::: SUPPLIED DATA

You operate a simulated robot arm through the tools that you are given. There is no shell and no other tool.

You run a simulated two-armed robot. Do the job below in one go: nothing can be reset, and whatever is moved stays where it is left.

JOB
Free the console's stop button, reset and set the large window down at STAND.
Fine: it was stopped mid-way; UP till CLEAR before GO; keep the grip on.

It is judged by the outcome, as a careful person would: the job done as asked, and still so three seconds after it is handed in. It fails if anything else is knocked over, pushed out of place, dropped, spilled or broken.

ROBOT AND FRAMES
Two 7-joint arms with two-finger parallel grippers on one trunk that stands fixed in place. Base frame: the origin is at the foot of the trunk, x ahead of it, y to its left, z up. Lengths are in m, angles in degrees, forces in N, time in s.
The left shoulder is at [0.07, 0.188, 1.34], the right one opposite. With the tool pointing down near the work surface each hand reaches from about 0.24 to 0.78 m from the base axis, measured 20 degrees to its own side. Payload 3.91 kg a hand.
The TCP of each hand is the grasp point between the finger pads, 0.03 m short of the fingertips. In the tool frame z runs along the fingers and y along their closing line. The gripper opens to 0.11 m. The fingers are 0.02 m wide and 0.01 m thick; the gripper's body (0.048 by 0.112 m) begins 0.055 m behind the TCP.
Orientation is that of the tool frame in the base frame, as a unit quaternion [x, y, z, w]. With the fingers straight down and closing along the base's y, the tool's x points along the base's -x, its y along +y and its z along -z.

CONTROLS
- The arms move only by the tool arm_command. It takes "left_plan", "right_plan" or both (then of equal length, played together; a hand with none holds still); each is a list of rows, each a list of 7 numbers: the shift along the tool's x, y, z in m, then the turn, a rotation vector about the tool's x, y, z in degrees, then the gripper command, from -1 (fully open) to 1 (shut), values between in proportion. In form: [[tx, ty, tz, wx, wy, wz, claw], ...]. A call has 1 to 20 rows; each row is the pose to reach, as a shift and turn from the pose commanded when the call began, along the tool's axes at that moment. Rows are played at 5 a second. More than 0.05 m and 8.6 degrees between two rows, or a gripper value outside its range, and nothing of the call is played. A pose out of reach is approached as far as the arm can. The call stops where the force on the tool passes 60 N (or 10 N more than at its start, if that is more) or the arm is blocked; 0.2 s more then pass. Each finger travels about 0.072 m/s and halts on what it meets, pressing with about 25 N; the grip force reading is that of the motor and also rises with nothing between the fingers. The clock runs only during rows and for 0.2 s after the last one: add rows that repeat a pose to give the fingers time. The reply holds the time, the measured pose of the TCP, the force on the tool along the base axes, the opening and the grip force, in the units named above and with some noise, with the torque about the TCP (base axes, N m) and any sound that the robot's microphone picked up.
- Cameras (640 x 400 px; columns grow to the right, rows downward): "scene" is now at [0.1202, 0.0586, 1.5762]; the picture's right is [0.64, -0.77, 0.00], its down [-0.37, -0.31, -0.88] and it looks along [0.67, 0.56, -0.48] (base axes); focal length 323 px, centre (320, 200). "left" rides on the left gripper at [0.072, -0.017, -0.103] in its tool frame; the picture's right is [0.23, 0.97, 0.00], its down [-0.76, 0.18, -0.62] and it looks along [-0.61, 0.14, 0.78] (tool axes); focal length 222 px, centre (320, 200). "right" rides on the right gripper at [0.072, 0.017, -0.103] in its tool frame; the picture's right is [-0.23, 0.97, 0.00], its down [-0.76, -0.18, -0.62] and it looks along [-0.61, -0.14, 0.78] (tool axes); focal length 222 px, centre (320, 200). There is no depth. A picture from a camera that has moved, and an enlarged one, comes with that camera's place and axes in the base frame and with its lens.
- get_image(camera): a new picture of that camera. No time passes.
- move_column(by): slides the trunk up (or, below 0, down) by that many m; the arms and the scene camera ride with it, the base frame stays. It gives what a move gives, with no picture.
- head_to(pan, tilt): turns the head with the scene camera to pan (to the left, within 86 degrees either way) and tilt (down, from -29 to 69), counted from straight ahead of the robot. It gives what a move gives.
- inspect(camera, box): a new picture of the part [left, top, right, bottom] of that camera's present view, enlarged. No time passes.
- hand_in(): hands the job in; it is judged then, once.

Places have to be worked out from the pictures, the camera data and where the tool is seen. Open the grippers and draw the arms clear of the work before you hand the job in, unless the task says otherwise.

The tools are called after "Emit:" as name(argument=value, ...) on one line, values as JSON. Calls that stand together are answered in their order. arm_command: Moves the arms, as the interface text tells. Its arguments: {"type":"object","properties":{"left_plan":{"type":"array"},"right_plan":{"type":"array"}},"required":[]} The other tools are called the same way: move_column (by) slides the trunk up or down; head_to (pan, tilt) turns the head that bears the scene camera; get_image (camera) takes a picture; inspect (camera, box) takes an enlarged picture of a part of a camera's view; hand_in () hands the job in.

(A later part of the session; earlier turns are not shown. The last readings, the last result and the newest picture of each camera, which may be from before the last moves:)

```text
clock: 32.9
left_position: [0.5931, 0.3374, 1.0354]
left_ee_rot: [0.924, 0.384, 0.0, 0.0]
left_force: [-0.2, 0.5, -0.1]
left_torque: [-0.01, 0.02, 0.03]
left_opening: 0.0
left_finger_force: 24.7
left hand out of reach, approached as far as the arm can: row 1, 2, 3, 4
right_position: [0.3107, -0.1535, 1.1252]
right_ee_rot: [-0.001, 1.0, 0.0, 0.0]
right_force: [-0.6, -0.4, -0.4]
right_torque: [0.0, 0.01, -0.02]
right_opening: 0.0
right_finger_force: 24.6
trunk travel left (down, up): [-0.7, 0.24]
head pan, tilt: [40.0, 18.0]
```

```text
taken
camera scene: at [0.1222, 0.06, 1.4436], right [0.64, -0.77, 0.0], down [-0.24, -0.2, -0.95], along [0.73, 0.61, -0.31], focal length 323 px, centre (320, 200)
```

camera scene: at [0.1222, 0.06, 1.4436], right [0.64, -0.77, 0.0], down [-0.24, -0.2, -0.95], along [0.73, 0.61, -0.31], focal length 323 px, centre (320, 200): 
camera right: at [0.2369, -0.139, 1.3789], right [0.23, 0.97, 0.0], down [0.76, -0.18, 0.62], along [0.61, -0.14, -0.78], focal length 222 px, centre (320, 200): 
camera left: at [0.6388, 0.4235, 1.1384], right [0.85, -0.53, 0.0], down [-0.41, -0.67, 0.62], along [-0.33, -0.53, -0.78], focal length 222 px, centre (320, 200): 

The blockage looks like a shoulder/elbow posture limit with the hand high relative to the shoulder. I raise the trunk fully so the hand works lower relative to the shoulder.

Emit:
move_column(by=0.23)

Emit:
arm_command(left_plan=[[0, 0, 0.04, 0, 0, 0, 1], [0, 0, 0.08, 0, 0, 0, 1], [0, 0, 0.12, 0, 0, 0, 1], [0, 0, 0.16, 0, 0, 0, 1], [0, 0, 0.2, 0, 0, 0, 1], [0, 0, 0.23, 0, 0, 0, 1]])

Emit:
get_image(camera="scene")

::::::

● WHAT YOU SHOULD DO
Make an exact copy of the data above.

● TASK ANSWER
You operate a simulated robot arm through the tools that you are given. There is no shell and no other tool.

You run a simulated two-armed robot. Do the job below in one go: nothing can be reset, and whatever is moved stays where it is left.

JOB
Free the console's stop button, reset and set the large window down at STAND.
Fine: it was stopped mid-way; UP till CLEAR before GO; keep the grip on.

It is judged by the outcome, as a careful person would: the job done as asked, and still so three seconds after it is handed in. It fails if anything else is knocked over, pushed out of place, dropped, spilled or broken.

ROBOT AND FRAMES
Two 7-joint arms with two-finger parallel grippers on one trunk that stands fixed in place. Base frame: the origin is at the foot of the trunk, x ahead of it, y to its left, z up. Lengths are in m, angles in degrees, forces in N, time in s.
The left shoulder is at [0.07, 0.188, 1.34], the right one opposite. With the tool pointing down near the work surface each hand reaches from about 0.24 to 0.78 m from the base axis, measured 20 degrees to its own side. Payload 3.91 kg a hand.
The TCP of each hand is the grasp point between the finger pads, 0.03 m short of the fingertips. In the tool frame z runs along the fingers and y along their closing line. The gripper opens to 0.11 m. The fingers are 0.02 m wide and 0.01 m thick; the gripper's body (0.048 by 0.112 m) begins 0.055 m behind the TCP.
Orientation is that of the tool frame in the base frame, as a unit quaternion [x, y, z, w]. With the fingers straight down and closing along the base's y, the tool's x points along the base's -x, its y along +y and its z along -z.

CONTROLS
- The arms move only by the tool arm_command. It takes "left_plan", "right_plan" or both (then of equal length, played together; a hand with none holds still); each is a list of rows, each a list of 7 numbers: the shift along the tool's x, y, z in m, then the turn, a rotation vector about the tool's x, y, z in degrees, then the gripper command, from -1 (fully open) to 1 (shut), values between in proportion. In form: [[tx, ty, tz, wx, wy, wz, claw], ...]. A call has 1 to 20 rows; each row is the pose to reach, as a shift and turn from the pose commanded when the call began, along the tool's axes at that moment. Rows are played at 5 a second. More than 0.05 m and 8.6 degrees between two rows, or a gripper value outside its range, and nothing of the call is played. A pose out of reach is approached as far as the arm can. The call stops where the force on the tool passes 60 N (or 10 N more than at its start, if that is more) or the arm is blocked; 0.2 s more then pass. Each finger travels about 0.072 m/s and halts on what it meets, pressing with about 25 N; the grip force reading is that of the motor and also rises with nothing between the fingers. The clock runs only during rows and for 0.2 s after the last one: add rows that repeat a pose to give the fingers time. The reply holds the time, the measured pose of the TCP, the force on the tool along the base axes, the opening and the grip force, in the units named above and with some noise, with the torque about the TCP (base axes, N m) and any sound that the robot's microphone picked up.
- Cameras (640 x 400 px; columns grow to the right, rows downward): "scene" is now at [0.1202, 0.0586, 1.5762]; the picture's right is [0.64, -0.77, 0.00], its down [-0.37, -0.31, -0.88] and it looks along [0.67, 0.56, -0.48] (base axes); focal length 323 px, centre (320, 200). "left" rides on the left gripper at [0.072, -0.017, -0.103] in its tool frame; the picture's right is [0.23, 0.97, 0.00], its down [-0.76, 0.18, -0.62] and it looks along [-0.61, 0.14, 0.78] (tool axes); focal length 222 px, centre (320, 200). "right" rides on the right gripper at [0.072, 0.017, -0.103] in its tool frame; the picture's right is [-0.23, 0.97, 0.00], its down [-0.76, -0.18, -0.62] and it looks along [-0.61, -0.14, 0.78] (tool axes); focal length 222 px, centre (320, 200). There is no depth. A picture from a camera that has moved, and an enlarged one, comes with that camera's place and axes in the base frame and with its lens.
- get_image(camera): a new picture of that camera. No time passes.
- move_column(by): slides the trunk up (or, below 0, down) by that many m; the arms and the scene camera ride with it, the base frame stays. It gives what a move gives, with no picture.
- head_to(pan, tilt): turns the head with the scene camera to pan (to the left, within 86 degrees either way) and tilt (down, from -29 to 69), counted from straight ahead of the robot. It gives what a move gives.
- inspect(camera, box): a new picture of the part [left, top, right, bottom] of that camera's present view, enlarged. No time passes.
- hand_in(): hands the job in; it is judged then, once.

Places have to be worked out from the pictures, the camera data and where the tool is seen. Open the grippers and draw the arms clear of the work before you hand the job in, unless the task says otherwise.

The tools are called after "Emit:" as name(argument=value, ...) on one line, values as JSON. Calls that stand together are answered in their order. arm_command: Moves the arms, as the interface text tells. Its arguments: {"type":"object","properties":{"left_plan":{"type":"array"},"right_plan":{"type":"array"}},"required":[]} The other tools are called the same way: move_column (by) slides the trunk up or down; head_to (pan, tilt) turns the head that bears the scene camera; get_image (camera) takes a picture; inspect (camera, box) takes an enlarged picture of a part of a camera's view; hand_in () hands the job in.

(A later part of the session; earlier turns are not shown. The last readings, the last result and the newest picture of each camera, which may be from before the last moves:)

```text
clock: 32.9
left_position: [0.5931, 0.3374, 1.0354]
left_ee_rot: [0.924, 0.384, 0.0, 0.0]
left_force: [-0.2, 0.5, -0.1]
left_torque: [-0.01, 0.02, 0.03]
left_opening: 0.0
left_finger_force: 24.7
left hand out of reach, approached as far as the arm can: row 1, 2, 3, 4
right_position: [0.3107, -0.1535, 1.1252]
right_ee_rot: [-0.001, 1.0, 0.0, 0.0]
right_force: [-0.6, -0.4, -0.4]
right_torque: [0.0, 0.01, -0.02]
right_opening: 0.0
right_finger_force: 24.6
trunk travel left (down, up): [-0.7, 0.24]
head pan, tilt: [40.0, 18.0]
```

```text
taken
camera scene: at [0.1222, 0.06, 1.4436], right [0.64, -0.77, 0.0], down [-0.24, -0.2, -0.95], along [0.73, 0.61, -0.31], focal length 323 px, centre (320, 200)
```

camera scene: at [0.1222, 0.06, 1.4436], right [0.64, -0.77, 0.0], down [-0.24, -0.2, -0.95], along [0.73, 0.61, -0.31], focal length 323 px, centre (320, 200): 
camera right: at [0.2369, -0.139, 1.3789], right [0.23, 0.97, 0.0], down [0.76, -0.18, 0.62], along [0.61, -0.14, -0.78], focal length 222 px, centre (320, 200): 
camera left: at [0.6388, 0.4235, 1.1384], right [0.85, -0.53, 0.0], down [-0.41, -0.67, 0.62], along [-0.33, -0.53, -0.78], focal length 222 px, centre (320, 200): 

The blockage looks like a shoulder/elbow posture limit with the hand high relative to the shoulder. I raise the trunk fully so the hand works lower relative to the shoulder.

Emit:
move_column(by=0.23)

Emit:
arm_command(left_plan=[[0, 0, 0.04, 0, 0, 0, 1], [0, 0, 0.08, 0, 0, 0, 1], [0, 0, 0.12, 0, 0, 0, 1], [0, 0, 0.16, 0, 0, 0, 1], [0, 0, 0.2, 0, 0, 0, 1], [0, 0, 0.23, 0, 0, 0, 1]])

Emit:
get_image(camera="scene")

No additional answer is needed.